--- START OF INFORMATION PROVIDED ---
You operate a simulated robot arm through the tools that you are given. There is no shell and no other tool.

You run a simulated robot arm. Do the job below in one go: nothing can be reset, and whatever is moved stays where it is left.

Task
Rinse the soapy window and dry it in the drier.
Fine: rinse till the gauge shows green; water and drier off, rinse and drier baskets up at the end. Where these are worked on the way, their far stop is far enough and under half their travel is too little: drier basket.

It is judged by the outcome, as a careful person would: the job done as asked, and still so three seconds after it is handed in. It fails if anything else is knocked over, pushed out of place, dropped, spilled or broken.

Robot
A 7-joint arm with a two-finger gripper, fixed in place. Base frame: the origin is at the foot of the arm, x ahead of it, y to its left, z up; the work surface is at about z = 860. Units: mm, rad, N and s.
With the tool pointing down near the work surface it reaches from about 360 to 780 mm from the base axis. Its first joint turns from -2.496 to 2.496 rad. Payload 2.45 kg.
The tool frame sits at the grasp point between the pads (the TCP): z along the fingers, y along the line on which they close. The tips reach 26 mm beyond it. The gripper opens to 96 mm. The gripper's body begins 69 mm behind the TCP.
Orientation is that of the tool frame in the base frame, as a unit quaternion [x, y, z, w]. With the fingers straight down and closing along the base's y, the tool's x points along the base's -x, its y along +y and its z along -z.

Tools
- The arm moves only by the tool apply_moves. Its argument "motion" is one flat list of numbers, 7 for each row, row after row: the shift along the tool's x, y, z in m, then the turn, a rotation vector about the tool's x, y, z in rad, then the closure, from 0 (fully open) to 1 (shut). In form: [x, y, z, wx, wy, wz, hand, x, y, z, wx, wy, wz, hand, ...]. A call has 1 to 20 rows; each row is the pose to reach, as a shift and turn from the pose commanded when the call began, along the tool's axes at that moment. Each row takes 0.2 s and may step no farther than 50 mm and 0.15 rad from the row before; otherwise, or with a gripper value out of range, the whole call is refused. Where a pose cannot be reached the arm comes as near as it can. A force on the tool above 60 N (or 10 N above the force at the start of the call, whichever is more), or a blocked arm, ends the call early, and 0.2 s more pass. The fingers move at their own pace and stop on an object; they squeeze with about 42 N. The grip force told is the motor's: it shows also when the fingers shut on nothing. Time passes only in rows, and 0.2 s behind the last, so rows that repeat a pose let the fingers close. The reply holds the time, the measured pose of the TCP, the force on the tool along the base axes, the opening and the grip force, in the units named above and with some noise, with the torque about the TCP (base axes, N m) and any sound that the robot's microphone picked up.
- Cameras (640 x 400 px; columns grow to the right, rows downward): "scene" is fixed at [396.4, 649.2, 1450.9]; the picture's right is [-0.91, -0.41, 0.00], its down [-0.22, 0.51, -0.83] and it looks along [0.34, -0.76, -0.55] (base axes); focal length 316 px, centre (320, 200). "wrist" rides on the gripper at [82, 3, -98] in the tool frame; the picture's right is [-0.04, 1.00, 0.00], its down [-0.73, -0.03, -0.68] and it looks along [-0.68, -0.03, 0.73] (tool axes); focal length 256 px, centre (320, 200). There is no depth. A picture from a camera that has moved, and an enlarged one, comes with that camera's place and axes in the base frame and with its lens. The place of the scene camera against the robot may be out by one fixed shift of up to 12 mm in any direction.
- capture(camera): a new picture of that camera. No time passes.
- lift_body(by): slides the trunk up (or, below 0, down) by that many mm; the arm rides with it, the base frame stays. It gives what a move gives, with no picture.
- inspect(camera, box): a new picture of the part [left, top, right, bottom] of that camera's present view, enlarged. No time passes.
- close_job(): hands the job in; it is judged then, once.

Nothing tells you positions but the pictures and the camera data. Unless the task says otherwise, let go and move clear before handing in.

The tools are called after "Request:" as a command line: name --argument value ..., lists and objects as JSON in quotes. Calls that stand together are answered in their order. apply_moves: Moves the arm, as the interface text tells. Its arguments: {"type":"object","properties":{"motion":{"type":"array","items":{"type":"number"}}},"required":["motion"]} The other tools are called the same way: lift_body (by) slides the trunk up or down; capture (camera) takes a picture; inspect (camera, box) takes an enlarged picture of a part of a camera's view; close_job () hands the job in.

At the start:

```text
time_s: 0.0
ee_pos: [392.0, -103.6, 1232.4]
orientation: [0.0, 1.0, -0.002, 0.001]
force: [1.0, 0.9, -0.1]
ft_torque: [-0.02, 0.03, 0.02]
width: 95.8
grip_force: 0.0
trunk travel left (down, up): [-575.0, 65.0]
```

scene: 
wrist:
--- END OF INFORMATION PROVIDED ---
[BRIEF]
Find every line that holds "then" and copy it.

[TASK RESULT]
- The arm moves only by the tool apply_moves. Its argument "motion" is one flat list of numbers, 7 for each row, row after row: the shift along the tool's x, y, z in m, then the turn, a rotation vector about the tool's x, y, z in rad, then the closure, from 0 (fully open) to 1 (shut). In form: [x, y, z, wx, wy, wz, hand, x, y, z, wx, wy, wz, hand, ...]. A call has 1 to 20 rows; each row is the pose to reach, as a shift and turn from the pose commanded when the call began, along the tool's axes at that moment. Each row takes 0.2 s and may step no farther than 50 mm and 0.15 rad from the row before; otherwise, or with a gripper value out of range, the whole call is refused. Where a pose cannot be reached the arm comes as near as it can. A force on the tool above 60 N (or 10 N above the force at the start of the call, whichever is more), or a blocked arm, ends the call early, and 0.2 s more pass. The fingers move at their own pace and stop on an object; they squeeze with about 42 N. The grip force told is the motor's: it shows also when the fingers shut on nothing. Time passes only in rows, and 0.2 s behind the last, so rows that repeat a pose let the fingers close. The reply holds the time, the measured pose of the TCP, the force on the tool along the base axes, the opening and the grip force, in the units named above and with some noise, with the torque about the TCP (base axes, N m) and any sound that the robot's microphone picked up.
- close_job(): hands the job in; it is judged then, once.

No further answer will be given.